Öz, dünyada mevcut tatlı suyun yüzde 70'ini buzullarında, tahmini 50 milyar varil petrol rezervini denizlerinin dibinde muhafaza etmesiyle Antarktika'nın oldukça ilgi çekici bir yer olduğunu, uğruna hiç savaşılmamış, hiçbir devlet ya da kişinin hâkimiyeti altında olmayan bu toprakların, bilim ve barış gibi iki evrensel kavram altında korunmaya alındığını söyledi.
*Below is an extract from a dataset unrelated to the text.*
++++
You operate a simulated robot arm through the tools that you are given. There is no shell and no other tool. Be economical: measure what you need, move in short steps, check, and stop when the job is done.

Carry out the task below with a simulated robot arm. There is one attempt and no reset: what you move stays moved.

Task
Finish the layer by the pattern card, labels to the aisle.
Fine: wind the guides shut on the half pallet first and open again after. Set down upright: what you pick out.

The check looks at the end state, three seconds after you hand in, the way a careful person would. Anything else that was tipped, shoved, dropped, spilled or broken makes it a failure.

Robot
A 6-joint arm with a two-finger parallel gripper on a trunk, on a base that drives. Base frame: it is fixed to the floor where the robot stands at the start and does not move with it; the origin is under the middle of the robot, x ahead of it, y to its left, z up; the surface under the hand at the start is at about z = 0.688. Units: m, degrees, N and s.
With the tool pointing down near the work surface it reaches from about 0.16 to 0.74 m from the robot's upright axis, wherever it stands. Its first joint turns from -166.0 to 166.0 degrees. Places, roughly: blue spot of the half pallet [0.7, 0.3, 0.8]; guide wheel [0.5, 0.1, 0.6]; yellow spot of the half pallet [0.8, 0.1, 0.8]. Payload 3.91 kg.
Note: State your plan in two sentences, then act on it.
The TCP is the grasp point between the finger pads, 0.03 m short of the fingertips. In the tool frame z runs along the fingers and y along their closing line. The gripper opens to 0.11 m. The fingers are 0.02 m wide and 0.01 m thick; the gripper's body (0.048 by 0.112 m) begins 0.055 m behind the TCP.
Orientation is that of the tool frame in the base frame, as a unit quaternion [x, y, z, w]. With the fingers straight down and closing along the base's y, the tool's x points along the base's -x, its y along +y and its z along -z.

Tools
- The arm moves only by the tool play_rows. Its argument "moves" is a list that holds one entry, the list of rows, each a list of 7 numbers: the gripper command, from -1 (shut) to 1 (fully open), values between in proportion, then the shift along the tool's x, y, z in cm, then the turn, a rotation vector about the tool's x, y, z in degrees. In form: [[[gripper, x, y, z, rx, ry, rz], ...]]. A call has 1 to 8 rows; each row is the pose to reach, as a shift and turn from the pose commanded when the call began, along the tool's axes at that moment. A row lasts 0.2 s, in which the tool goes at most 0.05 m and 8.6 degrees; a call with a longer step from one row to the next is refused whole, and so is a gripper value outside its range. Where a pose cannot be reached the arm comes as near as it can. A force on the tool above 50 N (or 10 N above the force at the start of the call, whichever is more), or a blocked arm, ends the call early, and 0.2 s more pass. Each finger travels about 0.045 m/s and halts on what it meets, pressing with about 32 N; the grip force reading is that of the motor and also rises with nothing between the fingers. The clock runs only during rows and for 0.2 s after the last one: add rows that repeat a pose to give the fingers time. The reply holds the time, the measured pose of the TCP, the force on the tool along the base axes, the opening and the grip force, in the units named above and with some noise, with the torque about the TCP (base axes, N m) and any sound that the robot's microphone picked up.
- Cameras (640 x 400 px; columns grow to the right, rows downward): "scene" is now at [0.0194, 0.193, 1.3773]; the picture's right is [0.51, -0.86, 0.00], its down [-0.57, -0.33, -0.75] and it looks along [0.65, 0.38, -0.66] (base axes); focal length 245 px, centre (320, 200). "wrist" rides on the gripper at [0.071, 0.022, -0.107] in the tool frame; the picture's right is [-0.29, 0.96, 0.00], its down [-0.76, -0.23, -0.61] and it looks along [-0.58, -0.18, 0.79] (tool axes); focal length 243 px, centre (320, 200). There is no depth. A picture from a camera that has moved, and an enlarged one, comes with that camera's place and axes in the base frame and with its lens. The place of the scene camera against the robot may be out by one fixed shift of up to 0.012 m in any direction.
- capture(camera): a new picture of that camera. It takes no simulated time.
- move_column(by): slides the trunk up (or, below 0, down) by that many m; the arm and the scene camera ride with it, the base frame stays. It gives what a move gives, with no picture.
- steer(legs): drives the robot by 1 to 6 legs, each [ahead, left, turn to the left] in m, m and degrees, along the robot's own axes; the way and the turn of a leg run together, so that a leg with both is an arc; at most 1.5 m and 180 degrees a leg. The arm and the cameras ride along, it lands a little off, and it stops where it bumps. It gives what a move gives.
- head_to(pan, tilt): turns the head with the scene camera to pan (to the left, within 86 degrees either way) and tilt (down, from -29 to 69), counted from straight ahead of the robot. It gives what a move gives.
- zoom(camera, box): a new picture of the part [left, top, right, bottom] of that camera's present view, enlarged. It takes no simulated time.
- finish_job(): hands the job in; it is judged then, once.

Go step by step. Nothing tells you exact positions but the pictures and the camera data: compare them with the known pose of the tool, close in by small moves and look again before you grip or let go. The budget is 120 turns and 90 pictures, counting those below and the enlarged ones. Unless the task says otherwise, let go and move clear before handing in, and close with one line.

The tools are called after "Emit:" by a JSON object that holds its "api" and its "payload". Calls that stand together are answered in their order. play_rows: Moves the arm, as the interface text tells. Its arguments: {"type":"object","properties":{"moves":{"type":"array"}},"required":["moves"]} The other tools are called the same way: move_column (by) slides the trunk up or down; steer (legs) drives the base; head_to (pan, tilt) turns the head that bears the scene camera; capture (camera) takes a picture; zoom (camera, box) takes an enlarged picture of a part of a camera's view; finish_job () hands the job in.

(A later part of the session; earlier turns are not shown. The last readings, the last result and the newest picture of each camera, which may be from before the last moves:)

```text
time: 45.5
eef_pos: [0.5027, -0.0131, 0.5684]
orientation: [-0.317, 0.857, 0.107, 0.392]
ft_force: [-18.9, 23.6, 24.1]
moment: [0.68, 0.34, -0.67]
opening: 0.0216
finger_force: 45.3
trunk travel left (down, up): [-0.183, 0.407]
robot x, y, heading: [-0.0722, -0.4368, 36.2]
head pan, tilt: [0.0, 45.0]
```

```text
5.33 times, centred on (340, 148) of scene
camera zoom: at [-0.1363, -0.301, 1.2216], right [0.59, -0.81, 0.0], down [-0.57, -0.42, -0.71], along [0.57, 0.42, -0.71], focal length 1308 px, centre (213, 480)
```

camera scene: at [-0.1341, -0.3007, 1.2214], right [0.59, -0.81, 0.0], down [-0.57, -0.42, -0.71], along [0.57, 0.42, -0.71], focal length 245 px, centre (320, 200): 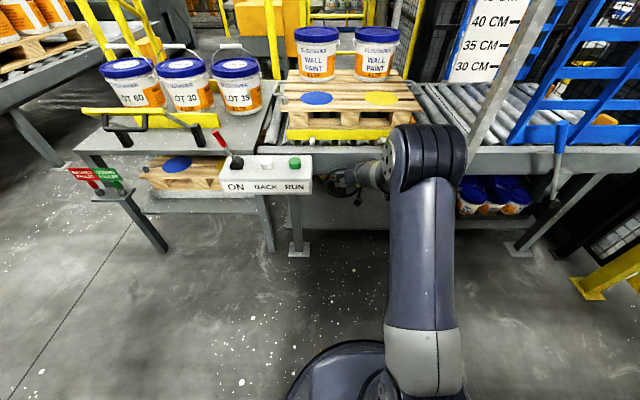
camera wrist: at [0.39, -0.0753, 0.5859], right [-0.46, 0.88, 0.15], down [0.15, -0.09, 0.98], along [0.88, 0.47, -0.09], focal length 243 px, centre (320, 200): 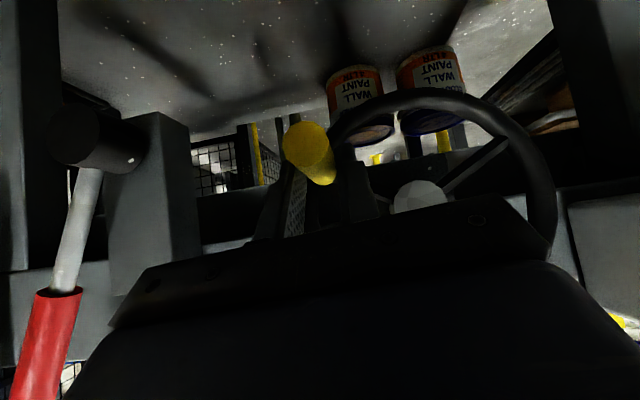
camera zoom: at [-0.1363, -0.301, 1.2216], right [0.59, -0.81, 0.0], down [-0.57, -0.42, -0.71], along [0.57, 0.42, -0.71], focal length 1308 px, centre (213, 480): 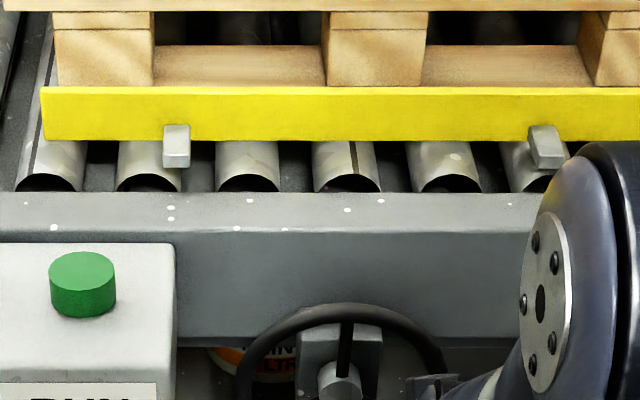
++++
Türk Antarktika Araştırma Seferi (TAAS 2016), Ukrayna üssünde çalışmalar yapmak üzere Ukrayna Ulusal Antarktik Bilim Merkezi (NASC) ile İTÜ Kutup Araştırmaları Uyg-Ar Merkezi (PolReC) ve Türk Deniz Araştırmaları Vakfı (TÜDAV) arasında, geçen yıl imzalanan anlaşma sonucu 29 Mart-16 Nisan 2016 tarihleri arasında yapıldı.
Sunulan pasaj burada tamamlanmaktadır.